El suicida quiere la vida, sí, pero también reconoce que hallarse descontento con las condiciones que le rodean no es una opción. Renuncia a las trabas del cuerpo, efectivamente, mas se da a sí mismo el exceso de voluntad en un efímero fenómeno propio. No daña a nadie –ni siquiera a su persona– y los demás no deberían sentirse lastimados; tristes quizá, pero no devastados. El suicida renuncia a ser quien es, a la mierda que le está cubriendo hasta la nariz, y se cubre en su mismidad sabiendo que los horizontes (queridos) no son específicamente para él; en la herencia filosófica de Philipp Mainländer, el mundo mismo, el universo, es el cadáver resultante del suicidio de Dios. En la línea nietzscheana de este otro alemán, Dios ha muerto no porque los hombres le hayamos matado, sino porque él decidió autoaniquilarse dada la insoportable condición del ser y la preferencia natural del no-ser y la nada ante algo que ya no es correspondiente.

 

No hay que llorar; el suicida vive intensa y plenamente, es entonces cuando advierte que la vida es una secuencia de pasos y es él quien debe actuar cual alfa y omega en la legitimación de lo que es.
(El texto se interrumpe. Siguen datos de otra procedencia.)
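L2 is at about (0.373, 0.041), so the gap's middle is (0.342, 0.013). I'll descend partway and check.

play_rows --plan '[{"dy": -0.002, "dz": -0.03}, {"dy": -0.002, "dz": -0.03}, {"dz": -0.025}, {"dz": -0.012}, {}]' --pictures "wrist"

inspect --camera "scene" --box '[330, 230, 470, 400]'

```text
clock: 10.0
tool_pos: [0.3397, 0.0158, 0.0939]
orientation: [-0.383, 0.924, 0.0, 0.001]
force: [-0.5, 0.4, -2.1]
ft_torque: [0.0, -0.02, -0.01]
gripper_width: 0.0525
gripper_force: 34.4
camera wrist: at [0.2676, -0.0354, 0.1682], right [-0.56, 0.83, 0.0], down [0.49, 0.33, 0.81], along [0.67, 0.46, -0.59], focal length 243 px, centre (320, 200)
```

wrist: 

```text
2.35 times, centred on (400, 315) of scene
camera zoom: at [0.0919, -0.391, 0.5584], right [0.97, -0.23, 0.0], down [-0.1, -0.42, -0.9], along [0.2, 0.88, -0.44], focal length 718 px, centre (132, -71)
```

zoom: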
La vida no es para ellos el bien supremo, arrojarse a los brazos de la muerte es un sentido autónomo y la segunda se convierte inmediatamente en la primera cuando se revela que en el origen fue una viceversa. Lo que queda es siempre convertir esa ausencia en presencia, transformar la negación en una suerte de aceptación para forjar los recuerdos que aceptarán la decisión tomada.

 

Así, podemos hablar entonces de algunos artistas que reconocieron su existencia en otro lugar pero perpetuaron una parte de ellos en la obra.

 

Por ejemplo, este pintor que en el verano de 1930 realizó “Zebra and the Parachute”, su última producción visual que abre paso a la reflexión surrealista y mortuoria gracias a los personajes que le protagonizan. Wood consumía opio y, en un episodio de paranoia, se lanzó a las vías del tren.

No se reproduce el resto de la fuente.